La maestra, los quesos y el campo de los ciruelos

Karla Paniagua R.
5 min readDec 22, 2022

--

Escucho con atención el audio que mi maestra de la vida me envió. En él, me cuenta algo que le pasó en fechas recientes y me desea felices fiestas. Me subo a la máquina del tiempo y vuelvo al salón del Centro de Investigaciones y Estudios Superiores en Antropología Social CDMX, donde hace un millón de años tomé su clase de Análisis del discurso.

Su presencia, su desenvoltura, su agudeza, me fascinaban y daban miedo. Si te pillaba cachando mocos, sacaba su katana de palabras y ¡zap! te hacía cachitos.

En ese curso me la pasaba encendida como flama. Seguro les ha sucedido: cuando aprendes algo relevante y haces sinapsis, algo cambia en tu cuerpo. Yo me ruborizo y me sube la temperatura corporal; en Análisis de discurso me la pasaba con los cachetes como manzanas escarlatas.

La profesora exigía absoluta concentración en el texto que iba a discutirse en clase y que todo el mundo debía traer preparado a conciencia. Una vez, me pilló con un libro de un autor ajeno y me preguntó que qué-otra-cosa-que-no-era-de-la-clase-estaba-osando-leer, mientras desenfundaba su katana. Con un hilo de voz, balbuceé que ese autor tenía otra propuesta acerca del concepto de ideología y que me interesaba por tal y tal razón. Ella se quedó pensando unos segundos, contó una anécdota relacionada con ese autor**, guardó el sable, espetó un “bien” y siguió la clase mientras yo levantaba del suelo los pedazos que se me habían caído por la adrenalina.

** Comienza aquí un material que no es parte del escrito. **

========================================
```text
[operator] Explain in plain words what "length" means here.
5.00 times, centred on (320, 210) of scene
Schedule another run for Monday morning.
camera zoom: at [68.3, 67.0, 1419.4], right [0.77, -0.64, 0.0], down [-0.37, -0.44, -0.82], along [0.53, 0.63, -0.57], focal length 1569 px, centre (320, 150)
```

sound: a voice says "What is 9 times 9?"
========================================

Aprobé con éxito el curso, me gradué de la Maestría, continué visitándola periódicamente y, cuando llegó el momento de realizar mi tesis doctoral, vencí el miedo para pedirle que me dirigiera.

Ahí empezó el siguiente capítulo de nuestra historia. Me recuerdo escuchando sus indicaciones para modificar el capítulo II y me ruedan las lágrimas, agobiada por todo el trabajo que implica corregir la maldita tesis doctoral, que qué pinches bonita quedó, para qué finjo que no. Aquí pueden curiosearla como libro publicado.

Después del doctorado nos mantuvimos en contacto, porque en este vaivén del aprendizaje que no es sino otra expresión del amor, empezamos a conocernos, a caernos bien y a compartir situaciones más allá de las clases y la investigación. Todo esto forma parte del episodio “Aventuras con MI AMIGA en las que el binomio maestra-alumna es relativo”, del cual les comparto una viñeta.

Cierto día cercano a la Navidad, me invitó a su casa de descanso, una cabaña en un campo señorial lleno de perritos y ciruelos. Mi esposo y yo llegamos al portón, tocamos la campana, nadie atendió. Le llamé varias veces por teléfono, no contestó el móvil. Consideré que tal vez se había olvidado de la cita o que algo malo le había sucedido. Después de meditarlo un rato, miré en mi torno para asegurarme de que ningún vecino llamaría a la policía y trepé por la reja.

Apenas toqué el suelo después de una batalla campal contra la falta de elasticidad, Fernando corrió el cerrojo y abrió la puerta desde el otro lado para hacerme notar que había estado abierta todo el tiempo. “Por favor, no le digas a nadie”, le pedí antes de aventurarme en el campo para alcanzar la puerta de la casa. “¡Hola, hola, hola, hola!”, gritaron los perritos al unísono, escoltándome hasta la entrada.

Toqué un par de veces y, finalmente, decidí allanar la morada. Estaba buscando huellas de un posible crimen, cuando escuché a mi maestra en el piso de arriba, moviendo cajas, “¡qué bueno que ya están aquí!”, me dijo sacudiéndose las manos e ignorando la faena que acababa de librar en su porche.

El resto de la tarde se nos fue en conversación, risas, vino y sabrosa comida. Cada vez que ella abrió la boca, nos compartió una perla: se me enrojecieron muchas veces las mejillas y no a causa del vino.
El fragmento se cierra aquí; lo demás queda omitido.